Boo! Ghost Stories and Pumpkin Decorating Bring Seasonal Fun to MI Tailgate

Author: Lucy Grinnan

On October 30th, a cloudy Saturday, a crowd of young and old fans of the Middle Ages—including undergraduate and graduate students, schoolchildren, a dog in Notre Dame apparel, and a baby dressed as a pumpkin—came together outside of Hesburgh Library for another fall medieval tailgate. 

Enjoying hot drinks and tasty wraps, attendees circled up for ghost stories and decorated a pile of pumpkins.

The Witch of Berkeley is carried off by the Devil (Nuremberg Chronicles, 1493).

In the center of the tent, professors Christopher Liebtag Miller (Medieval Institute) and Tim Machan (English) read scary stories from the Middle Ages to attentive listeners circled around them. The tales were full of scares: a woman selling her soul to the devil, a vengeful Icelandic ghost shepherd killing animals and shaking houses, a baron cursed to live as a werewolf, a priest sacrificed on a church altar by a crowd of dead people.
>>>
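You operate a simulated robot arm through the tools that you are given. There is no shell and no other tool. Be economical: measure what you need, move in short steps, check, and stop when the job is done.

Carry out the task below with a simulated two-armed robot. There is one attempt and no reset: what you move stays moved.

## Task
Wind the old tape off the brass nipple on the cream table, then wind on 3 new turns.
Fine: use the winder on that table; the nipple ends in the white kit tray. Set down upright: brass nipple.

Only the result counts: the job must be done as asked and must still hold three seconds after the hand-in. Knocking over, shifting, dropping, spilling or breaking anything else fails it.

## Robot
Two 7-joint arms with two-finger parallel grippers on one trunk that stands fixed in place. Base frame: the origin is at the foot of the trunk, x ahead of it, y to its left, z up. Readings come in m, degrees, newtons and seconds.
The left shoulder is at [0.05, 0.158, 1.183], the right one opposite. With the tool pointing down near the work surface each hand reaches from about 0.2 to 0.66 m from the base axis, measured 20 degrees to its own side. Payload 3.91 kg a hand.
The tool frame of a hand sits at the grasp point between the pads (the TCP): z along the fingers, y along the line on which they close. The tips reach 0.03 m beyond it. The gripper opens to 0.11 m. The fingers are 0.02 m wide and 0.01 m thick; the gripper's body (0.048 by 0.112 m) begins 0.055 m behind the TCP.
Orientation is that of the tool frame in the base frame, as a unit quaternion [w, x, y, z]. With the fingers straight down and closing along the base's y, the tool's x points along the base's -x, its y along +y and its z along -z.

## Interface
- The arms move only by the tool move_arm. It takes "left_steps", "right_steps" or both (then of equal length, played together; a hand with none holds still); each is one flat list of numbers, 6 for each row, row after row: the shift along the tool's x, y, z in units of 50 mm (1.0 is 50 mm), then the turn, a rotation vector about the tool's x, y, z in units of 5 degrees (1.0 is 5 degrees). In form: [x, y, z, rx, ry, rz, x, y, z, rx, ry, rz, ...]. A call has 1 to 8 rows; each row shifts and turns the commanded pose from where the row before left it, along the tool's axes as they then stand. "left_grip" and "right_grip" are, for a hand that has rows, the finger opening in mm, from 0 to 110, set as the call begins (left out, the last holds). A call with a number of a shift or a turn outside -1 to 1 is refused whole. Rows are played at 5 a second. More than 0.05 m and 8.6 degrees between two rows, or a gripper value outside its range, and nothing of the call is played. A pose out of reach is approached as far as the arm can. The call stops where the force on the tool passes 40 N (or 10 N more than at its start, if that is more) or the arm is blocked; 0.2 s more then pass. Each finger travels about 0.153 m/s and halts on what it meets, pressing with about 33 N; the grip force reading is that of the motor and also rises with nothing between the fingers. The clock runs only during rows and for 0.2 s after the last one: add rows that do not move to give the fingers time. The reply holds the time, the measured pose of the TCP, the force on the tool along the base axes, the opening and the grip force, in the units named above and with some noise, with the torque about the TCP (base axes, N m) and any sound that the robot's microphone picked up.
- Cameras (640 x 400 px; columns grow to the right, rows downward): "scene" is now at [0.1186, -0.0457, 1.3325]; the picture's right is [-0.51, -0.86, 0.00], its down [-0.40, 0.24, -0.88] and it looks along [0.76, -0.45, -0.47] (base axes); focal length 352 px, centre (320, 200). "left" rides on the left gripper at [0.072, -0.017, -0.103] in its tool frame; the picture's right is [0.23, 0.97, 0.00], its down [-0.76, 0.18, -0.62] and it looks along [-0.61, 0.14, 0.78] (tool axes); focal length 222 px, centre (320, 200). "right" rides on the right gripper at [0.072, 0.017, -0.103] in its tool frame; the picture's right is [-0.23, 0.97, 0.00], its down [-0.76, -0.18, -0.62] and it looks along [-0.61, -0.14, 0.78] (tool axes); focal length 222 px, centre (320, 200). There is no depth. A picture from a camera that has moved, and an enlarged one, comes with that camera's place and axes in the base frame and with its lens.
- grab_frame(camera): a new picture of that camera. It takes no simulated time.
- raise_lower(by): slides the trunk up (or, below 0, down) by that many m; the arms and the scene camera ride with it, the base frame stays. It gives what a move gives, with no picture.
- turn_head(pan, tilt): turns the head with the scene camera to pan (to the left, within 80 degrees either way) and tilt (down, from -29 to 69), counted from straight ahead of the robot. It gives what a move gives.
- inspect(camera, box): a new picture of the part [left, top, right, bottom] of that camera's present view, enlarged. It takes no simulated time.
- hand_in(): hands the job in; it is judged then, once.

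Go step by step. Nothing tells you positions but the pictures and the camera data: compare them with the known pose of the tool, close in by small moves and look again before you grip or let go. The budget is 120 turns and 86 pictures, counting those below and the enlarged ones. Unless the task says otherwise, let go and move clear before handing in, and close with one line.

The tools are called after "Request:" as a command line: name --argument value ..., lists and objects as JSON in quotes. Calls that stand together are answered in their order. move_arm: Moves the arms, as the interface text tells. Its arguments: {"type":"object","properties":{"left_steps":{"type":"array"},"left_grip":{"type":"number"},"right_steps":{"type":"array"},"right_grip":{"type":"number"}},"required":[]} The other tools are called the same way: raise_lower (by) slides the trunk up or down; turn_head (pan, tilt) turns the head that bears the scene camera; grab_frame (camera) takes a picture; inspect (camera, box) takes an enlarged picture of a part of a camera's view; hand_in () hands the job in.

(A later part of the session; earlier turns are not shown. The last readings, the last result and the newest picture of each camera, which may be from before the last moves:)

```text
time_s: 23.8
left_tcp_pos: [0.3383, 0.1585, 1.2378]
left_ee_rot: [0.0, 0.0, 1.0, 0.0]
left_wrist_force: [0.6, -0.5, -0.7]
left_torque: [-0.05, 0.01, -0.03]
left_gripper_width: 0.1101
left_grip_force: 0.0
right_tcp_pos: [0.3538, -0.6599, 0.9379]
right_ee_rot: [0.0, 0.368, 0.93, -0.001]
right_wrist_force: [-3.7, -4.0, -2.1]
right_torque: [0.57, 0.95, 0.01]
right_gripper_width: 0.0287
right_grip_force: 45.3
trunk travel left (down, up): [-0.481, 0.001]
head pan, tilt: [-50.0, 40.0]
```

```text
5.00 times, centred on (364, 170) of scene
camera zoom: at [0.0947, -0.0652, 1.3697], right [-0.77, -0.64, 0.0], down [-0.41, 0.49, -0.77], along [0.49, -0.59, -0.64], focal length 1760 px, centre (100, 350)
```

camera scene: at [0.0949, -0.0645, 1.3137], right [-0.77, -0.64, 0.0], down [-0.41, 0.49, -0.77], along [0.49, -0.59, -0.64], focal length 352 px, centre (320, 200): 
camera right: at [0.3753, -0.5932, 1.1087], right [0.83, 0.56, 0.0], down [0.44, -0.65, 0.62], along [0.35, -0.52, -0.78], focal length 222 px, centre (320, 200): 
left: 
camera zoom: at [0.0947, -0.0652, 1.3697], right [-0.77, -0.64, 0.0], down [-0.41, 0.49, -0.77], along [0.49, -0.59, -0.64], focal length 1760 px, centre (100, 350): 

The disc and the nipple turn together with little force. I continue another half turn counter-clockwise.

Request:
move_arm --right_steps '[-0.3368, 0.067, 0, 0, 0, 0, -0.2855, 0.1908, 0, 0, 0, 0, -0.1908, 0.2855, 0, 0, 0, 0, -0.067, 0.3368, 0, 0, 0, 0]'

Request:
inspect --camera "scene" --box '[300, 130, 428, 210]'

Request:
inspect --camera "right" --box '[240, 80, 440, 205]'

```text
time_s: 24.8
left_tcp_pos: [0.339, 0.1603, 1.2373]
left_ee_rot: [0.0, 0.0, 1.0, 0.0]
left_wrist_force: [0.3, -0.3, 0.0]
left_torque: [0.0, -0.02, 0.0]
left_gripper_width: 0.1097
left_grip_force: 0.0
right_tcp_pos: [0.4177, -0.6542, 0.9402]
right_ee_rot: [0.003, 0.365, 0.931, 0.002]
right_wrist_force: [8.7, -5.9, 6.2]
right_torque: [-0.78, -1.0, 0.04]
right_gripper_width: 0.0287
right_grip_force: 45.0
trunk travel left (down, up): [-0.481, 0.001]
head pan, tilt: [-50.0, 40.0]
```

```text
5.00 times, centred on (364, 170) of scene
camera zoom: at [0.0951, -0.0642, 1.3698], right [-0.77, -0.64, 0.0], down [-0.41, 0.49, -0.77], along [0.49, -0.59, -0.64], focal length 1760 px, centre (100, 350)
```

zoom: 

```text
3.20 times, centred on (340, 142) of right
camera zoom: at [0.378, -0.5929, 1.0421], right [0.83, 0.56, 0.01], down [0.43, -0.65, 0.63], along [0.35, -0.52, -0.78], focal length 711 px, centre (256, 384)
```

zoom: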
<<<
One theme of the stories was to avoid nighttime, when ghosts roam—as Miller concluded, "just like the day is given over to the living, the night is the domain of the dead."

Miller also read a segment of Diu Crône, a 13th century  epic by Heinrich von dem Türlin; unlike other Arthurian epics, in Diu Crône, Sir Gawain (recently featured in David Lowery's The Green Knight) is the protagonist and finds the Holy Grail.

On the way to this glory, though, Gawain passes by increasingly dreamlike and disturbing wonders and mysteries: a dwarf; 600 white knights jousting to the death, coating a battlefield in blood; a nude maiden trying in vain to defend a giant from the birds eating his intestines; and a beautiful palace where women are pushed into a fire. These mysterious, unexplainable sights kept listeners on the edge—or jumping out—of their seats.

Dev Patel in the Green Knight
Dev Patel as Sir Gawain in The Green Knight

In between scary stories, some listeners painted pumpkins, some transforming the orange squash into a green M&M or covering it in delicate spiderwebs and small ghosts. Others carved them, creating Penelope Pumpkin and her friend Pierre, or went all-out with a hybrid paint-carve approach. The resulting dramatic array of artwork went home with visitors or was left to decorate the lawn. 

Charlotte Probst ('22), carver of Penelope Pumpkin, expressed her appreciation for the outreach of tailgate events this year. After attending the falconry and Halloween tailgates, she reflected, "I think the events have done a good job of boosting the profile of the Medieval Institute on campus."

This haunting and fun-filled Saturday afternoon reminded the audience of the enduring ability of the Middle Ages to frighten and delight.